Além disso, ela também declarou que tinha dificuldades em se olhar no espelho durante a gravidez, bem como em se ver mais vulnerável que nunca após anos demonstrando toda sua independência. Desta forma, muitas mães se identificaram bastante com ela – e, ao mesmo tempo, tiveram um exemplo de força conforme, mesmo diante de obstáculos, Marília seguiu prosperando na carreira e na maternidade.

Luta contra o padrão de beleza e em prol do livre arbítrio

Além de ter se destacado em um gênero predominantemente masculino, Marília decolou como uma grande estrela sem se enquadrar a padrões de beleza muito impostos especialmente para mulheres. Contrariando opiniões maldosas, Marília deixou claro por meio de exemplos que a mulher gorda tem, sim, beleza, sensualidade e talento – e ela não deixou de dar grandes lições de autoestima mesmo após perder peso.

Por problemas de saúde, a cantora mudou a alimentação e a rotina de forma geral nos últimos anos, perdendo peso como consequência de técnicas como jejum intermitente e prática regular de exercícios físicos. Em meio ao processo, ela sempre foi sincera com os fãs, sem esconder uma cirurgia plástica para a retirada de excesso de pele nem o medo de críticas pela mudança.

quote:“Não é fácil segurar a barra e tentar modificar as coisas que tinha vontade quando tive vontade. Acho até que no começo existia uma vontade de uma alimentação mais saudável, mas essa coisa da pressão foi tão grande que isso me afastava de tentar mudar porque, se eu mudar, o pessoal vai achar que estou cedendo à pressão que estão fazendo.”

Mesmo com 20 kg a menos, porém, ela nunca deixou de advogar pelo amor-próprio em qualquer corpo, se libertando das pressões ao pensar sempre na saúde antes de tudo. “Não faço propaganda de emagrecedor, de remédio ou coisa milagrosa. Tudo que quis fazer, fiz na alimentação saudável. Sempre quis cuidar da saúde, fez muito bem para mim”, disse ela no “Encontro”. Com isso, Marília mostrou a mulheres que, além de corpo não definir beleza ou talento, existe um caminho saudável para a perda de peso e ninguém tem o direito de julgá-lo.

Motivação em forma de amiga – e com todas elas

Querida tanto pelo público quanto por outros famosos, Marília era amiga de muitos no meio artístico – e este é outro grupo de mulheres que ela nunca perdia a oportunidade de exaltar. Próxima de algumas artistas e distantes de outras (consideradas até rivais pela concorrência entre gravadoras), ela sempre exaltava tanto o talento quanto a aparência e a vivência de todas elas.

Após a morte de Marília, a cantora Simone, por exemplo, divulgou prints de mensagens que trocava com a cantora pelo Instagram.
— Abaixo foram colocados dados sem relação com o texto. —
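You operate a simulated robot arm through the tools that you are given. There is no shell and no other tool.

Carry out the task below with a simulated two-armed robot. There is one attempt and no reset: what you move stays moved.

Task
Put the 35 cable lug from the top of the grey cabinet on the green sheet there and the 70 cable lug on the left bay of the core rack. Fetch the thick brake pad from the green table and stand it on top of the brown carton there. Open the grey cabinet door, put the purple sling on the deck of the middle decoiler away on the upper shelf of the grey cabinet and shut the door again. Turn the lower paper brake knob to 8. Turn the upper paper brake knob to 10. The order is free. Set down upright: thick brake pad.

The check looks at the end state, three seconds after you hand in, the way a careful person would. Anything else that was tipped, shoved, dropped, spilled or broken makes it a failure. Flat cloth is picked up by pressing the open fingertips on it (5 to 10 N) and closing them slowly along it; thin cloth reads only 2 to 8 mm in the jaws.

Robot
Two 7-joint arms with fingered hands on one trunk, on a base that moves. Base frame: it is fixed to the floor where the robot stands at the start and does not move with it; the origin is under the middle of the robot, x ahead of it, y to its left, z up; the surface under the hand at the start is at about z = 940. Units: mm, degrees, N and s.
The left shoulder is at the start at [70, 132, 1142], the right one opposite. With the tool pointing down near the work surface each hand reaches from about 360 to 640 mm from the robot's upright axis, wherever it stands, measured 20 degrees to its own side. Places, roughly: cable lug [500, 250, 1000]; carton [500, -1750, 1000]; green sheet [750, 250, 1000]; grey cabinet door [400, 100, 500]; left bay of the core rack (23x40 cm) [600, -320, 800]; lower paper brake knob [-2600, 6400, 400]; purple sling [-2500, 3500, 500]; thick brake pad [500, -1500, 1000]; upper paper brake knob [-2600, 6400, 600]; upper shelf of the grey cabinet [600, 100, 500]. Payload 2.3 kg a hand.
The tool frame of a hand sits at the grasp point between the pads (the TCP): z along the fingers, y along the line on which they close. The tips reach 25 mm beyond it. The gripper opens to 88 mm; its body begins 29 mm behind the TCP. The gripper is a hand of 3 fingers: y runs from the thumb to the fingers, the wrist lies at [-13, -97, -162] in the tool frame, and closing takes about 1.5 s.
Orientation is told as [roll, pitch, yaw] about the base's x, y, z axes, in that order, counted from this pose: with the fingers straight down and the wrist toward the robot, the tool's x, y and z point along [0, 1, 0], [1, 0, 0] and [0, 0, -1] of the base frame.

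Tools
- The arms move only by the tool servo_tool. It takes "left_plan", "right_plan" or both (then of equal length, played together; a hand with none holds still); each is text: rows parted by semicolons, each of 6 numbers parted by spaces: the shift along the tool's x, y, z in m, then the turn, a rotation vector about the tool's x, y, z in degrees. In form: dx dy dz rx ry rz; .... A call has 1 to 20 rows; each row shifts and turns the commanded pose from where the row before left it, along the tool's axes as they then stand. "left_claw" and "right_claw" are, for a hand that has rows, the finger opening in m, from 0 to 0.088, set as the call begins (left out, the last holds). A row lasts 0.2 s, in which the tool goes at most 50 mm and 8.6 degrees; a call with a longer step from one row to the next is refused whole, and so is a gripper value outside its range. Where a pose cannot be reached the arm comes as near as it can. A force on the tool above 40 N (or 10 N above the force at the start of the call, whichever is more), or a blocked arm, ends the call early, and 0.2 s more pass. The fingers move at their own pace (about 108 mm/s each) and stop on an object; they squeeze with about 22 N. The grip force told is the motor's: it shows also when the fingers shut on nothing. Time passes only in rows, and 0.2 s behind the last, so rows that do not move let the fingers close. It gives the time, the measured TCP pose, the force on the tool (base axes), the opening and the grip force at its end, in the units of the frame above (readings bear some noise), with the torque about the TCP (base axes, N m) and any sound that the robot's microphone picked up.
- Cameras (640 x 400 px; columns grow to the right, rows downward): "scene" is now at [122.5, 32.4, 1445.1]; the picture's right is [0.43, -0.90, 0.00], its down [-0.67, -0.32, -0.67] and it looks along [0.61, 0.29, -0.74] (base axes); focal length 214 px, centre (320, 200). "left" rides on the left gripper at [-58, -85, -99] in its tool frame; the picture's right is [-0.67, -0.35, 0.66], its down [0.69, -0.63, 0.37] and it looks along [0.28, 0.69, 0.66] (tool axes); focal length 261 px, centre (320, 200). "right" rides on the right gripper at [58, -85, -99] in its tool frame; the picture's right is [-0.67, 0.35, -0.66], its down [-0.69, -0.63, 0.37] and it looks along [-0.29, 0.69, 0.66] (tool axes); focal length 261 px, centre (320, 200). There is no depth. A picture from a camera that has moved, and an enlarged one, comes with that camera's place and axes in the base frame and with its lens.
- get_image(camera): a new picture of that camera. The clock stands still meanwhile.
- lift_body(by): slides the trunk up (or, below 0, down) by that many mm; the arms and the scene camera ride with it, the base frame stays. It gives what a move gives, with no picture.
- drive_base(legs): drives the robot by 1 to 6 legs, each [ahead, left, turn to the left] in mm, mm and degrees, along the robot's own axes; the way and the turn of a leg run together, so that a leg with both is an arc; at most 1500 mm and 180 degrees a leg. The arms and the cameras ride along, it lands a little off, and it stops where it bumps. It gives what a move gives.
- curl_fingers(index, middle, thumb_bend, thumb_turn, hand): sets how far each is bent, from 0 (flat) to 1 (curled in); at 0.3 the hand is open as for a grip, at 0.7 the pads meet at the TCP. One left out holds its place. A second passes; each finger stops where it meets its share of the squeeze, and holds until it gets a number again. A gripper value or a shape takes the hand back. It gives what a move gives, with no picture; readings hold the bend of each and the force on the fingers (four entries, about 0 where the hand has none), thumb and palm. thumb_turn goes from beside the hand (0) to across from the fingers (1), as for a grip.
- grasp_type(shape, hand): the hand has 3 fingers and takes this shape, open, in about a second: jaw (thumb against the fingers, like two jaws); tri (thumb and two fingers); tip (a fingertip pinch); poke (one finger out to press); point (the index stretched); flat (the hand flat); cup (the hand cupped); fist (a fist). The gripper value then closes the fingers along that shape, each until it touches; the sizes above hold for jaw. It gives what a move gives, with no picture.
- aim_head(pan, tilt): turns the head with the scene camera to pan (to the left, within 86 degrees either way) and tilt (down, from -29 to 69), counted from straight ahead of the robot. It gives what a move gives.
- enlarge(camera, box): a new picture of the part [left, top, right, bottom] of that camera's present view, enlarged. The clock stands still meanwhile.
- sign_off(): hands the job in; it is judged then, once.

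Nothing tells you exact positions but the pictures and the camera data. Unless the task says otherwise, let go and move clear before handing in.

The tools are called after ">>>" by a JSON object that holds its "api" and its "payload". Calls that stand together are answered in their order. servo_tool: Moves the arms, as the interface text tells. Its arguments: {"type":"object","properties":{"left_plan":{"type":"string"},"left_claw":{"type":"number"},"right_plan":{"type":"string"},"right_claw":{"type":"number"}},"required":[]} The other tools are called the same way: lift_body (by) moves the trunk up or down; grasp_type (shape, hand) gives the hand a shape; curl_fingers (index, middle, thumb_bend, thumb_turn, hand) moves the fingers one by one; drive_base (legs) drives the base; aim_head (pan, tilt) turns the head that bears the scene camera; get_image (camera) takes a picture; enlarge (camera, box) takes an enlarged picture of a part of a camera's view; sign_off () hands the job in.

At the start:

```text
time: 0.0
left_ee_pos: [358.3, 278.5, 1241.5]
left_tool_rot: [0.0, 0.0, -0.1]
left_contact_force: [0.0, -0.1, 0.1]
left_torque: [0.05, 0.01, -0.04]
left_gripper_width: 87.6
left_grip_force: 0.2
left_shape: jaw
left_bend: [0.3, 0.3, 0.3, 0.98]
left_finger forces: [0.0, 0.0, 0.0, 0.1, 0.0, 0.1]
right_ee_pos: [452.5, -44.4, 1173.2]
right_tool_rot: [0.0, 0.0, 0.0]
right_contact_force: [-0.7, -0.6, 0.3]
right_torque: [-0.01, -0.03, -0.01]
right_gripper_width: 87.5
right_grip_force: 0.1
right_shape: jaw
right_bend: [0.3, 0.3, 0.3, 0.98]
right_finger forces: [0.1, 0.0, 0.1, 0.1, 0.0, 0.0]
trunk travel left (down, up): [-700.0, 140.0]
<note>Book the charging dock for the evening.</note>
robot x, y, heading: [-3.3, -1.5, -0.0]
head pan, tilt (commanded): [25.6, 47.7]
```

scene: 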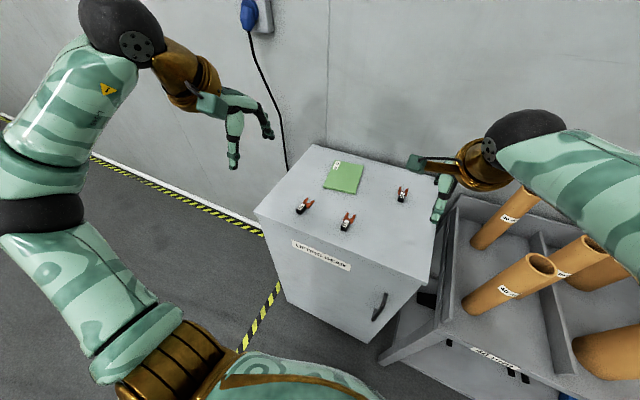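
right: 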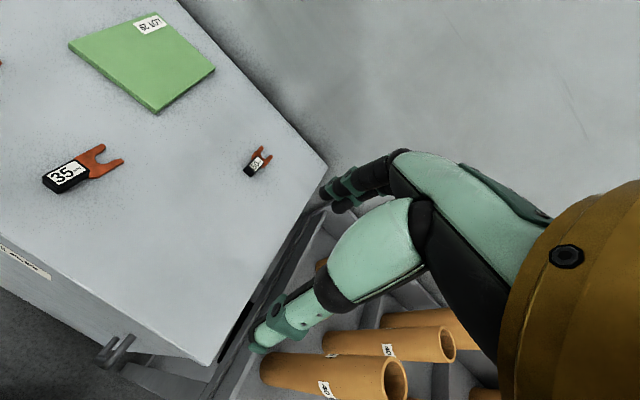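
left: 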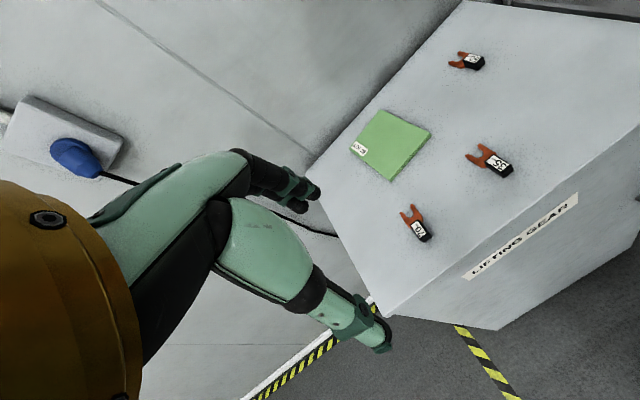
Nelas, a sertaneja sempre lhe trazia palavras positivas, fossem elas para exaltar a energia da colega, a beleza dela ou a fofura dos filhos da cantora. Em outro momento, que também veio à tona após a tragédia, Marília foi mostrada elogiando uma jornalista que a entrevistava, compartilhando com ela experiências sobre o próprio cabelo e convidando-a para um café em sua casa.